* [TASK STATEMENT]: Give the stretch of the selected passage that starts with "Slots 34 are" and ends with "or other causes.", unchanged.

* [RECORDED DATA]:
╭──

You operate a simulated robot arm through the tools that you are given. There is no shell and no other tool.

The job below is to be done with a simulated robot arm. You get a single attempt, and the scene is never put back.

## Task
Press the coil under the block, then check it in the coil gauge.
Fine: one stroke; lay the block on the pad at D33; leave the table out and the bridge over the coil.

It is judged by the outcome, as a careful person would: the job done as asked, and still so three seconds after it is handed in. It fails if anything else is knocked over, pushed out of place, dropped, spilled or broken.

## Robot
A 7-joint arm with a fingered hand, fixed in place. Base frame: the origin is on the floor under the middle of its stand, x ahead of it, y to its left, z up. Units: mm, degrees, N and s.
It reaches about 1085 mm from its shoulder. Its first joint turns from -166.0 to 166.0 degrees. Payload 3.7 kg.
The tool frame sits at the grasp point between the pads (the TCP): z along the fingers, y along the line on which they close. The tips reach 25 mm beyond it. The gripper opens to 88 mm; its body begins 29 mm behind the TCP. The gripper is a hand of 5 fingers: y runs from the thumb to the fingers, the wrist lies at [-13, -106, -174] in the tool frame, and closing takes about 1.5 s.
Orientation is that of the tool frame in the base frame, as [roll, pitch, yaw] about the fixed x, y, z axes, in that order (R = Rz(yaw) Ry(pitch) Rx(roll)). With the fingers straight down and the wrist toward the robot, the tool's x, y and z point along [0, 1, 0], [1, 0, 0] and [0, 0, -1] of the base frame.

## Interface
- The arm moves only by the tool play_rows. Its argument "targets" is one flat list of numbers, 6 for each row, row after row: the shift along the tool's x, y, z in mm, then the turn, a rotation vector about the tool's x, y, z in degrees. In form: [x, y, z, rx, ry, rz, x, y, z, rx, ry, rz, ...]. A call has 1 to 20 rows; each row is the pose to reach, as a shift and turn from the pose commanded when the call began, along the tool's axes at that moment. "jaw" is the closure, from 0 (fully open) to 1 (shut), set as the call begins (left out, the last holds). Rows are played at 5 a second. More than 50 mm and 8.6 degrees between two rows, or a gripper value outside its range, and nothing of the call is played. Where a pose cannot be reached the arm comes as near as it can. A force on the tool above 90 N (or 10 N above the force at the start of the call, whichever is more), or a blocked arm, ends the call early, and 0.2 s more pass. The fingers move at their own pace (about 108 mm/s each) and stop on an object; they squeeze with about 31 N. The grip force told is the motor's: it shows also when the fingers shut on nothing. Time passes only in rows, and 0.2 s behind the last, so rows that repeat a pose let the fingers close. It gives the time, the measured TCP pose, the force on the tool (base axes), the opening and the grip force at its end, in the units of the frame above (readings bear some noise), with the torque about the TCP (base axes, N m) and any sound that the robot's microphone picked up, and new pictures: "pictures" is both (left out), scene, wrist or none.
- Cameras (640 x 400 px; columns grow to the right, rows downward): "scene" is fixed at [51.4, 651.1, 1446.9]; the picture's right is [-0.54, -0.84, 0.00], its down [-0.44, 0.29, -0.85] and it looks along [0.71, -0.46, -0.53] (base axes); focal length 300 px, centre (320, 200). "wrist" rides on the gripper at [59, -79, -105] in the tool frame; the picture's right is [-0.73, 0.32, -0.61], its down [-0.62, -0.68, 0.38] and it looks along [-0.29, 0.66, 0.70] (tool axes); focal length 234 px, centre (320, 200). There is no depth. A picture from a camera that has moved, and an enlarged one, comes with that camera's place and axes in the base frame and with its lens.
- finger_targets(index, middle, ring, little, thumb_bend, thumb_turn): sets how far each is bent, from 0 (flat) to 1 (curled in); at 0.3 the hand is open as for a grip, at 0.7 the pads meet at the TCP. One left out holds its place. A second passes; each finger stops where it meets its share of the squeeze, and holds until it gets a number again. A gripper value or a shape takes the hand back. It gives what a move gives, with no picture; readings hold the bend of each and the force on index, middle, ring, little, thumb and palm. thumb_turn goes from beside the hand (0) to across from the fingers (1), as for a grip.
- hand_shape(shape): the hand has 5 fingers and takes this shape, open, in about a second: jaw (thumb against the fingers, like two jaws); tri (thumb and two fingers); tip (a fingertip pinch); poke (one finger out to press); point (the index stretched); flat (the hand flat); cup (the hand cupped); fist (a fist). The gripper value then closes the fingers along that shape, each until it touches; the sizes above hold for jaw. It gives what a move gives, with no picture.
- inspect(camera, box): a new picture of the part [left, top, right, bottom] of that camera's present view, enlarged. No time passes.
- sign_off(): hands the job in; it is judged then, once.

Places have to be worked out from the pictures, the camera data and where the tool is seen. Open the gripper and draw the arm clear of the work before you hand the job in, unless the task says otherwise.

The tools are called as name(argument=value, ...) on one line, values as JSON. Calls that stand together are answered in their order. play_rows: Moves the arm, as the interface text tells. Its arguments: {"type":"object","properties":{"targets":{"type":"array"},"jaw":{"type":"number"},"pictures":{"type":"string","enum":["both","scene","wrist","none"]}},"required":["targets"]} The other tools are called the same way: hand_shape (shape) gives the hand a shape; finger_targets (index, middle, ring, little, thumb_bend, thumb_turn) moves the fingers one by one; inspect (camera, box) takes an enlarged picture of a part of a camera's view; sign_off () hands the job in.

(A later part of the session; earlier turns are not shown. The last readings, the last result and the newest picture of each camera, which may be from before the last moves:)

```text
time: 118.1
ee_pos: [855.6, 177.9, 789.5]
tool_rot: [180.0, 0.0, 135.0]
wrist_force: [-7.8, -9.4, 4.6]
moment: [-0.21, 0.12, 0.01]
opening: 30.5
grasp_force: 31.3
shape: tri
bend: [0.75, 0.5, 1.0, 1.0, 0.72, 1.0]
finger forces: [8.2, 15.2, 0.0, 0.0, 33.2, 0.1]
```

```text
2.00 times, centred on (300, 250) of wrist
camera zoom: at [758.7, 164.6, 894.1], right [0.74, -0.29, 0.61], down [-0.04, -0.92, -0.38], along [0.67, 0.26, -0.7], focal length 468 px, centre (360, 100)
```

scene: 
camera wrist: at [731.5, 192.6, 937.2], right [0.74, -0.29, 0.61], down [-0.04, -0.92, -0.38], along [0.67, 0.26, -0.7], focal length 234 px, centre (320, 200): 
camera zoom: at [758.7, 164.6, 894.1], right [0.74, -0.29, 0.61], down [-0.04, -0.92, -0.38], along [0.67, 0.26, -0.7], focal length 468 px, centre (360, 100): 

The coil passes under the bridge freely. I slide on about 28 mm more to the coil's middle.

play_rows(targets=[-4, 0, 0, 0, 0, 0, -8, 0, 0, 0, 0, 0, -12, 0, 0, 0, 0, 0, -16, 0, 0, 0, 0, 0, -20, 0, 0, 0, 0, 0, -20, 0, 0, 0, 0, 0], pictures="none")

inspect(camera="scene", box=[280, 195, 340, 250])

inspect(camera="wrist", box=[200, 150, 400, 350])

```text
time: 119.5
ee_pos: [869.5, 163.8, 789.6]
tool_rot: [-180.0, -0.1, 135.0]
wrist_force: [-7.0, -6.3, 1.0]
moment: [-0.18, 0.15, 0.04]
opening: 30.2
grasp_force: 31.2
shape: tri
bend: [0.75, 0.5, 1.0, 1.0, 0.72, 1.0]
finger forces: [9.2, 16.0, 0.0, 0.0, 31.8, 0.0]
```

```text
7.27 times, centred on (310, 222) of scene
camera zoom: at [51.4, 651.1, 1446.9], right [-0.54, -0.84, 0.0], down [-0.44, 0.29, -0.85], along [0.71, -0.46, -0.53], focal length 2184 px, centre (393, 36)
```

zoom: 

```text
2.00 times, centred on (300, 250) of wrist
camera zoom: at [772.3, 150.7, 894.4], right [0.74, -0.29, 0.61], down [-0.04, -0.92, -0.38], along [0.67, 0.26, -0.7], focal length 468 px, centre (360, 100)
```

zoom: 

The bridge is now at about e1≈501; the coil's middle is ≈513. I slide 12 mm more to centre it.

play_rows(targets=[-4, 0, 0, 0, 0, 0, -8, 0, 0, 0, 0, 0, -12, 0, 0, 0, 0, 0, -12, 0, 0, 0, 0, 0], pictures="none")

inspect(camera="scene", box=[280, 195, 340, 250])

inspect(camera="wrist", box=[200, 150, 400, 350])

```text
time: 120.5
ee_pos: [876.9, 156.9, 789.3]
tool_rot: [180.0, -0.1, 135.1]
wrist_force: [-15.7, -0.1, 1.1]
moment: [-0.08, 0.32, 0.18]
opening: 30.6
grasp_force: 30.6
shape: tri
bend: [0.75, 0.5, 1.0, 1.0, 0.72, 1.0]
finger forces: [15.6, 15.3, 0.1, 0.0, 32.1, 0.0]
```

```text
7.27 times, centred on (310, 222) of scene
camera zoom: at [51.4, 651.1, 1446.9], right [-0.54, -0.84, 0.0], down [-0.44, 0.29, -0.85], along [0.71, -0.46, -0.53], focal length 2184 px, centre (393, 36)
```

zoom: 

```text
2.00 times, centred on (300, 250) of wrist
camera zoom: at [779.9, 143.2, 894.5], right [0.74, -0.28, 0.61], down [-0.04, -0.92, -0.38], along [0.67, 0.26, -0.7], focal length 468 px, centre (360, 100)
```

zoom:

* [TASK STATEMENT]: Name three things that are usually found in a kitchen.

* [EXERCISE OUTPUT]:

╰──

* [SELECTED PASSAGE]:

╭──

The upper and lower layers 38 and 39 of assembly 30 comprise continuous sheet material, typically conventional muslin impregnated with polymerized epoxy or vinyl resin, which is firmly bonded to the respective faces of membrane 32. That bond is typically produced by wetting the opposing surfaces of the two muslin layers 38 and 39 with adhesive in the form of liquid polymerizable resin of the same type as that impregnating the muslin and membrane 32, rolling the three layers together, and allowing polymerization of the liquid to essentially integrate the three layers into a single unified sheet. The amount of such liquid applied is carefully limited to prevent filling the slots 34 of the membrane, so that after integration the slots form sealed hollow chambers unfilled by resin or any other adhesive material that is used. The membrane assembly of FIG. 1 may be fabricated and sold in large sheets, or preferably as long strips supplied in rolls, as indicated at 35.
Slots 34 are made narrow enough to insure effectively continuous support for the covering sheets of muslin or the like at 38 and 39. However, even very narrow slots, particularly when formed in zig-zag patterns as illustrated, are capable of accommodating any expansion or contraction of the flexible membrane that normally results from diffusion of moisture or from heat, cold or other causes.

╰──

* [EXERCISE OUTPUT]:
Slots 34 are made narrow enough to insure effectively continuous support for the covering sheets of muslin or the like at 38 and 39. However, even very narrow slots, particularly when formed in zig-zag patterns as illustrated, are capable of accommodating any expansion or contraction of the flexible membrane that normally results from diffusion of moisture or from heat, cold or other causes.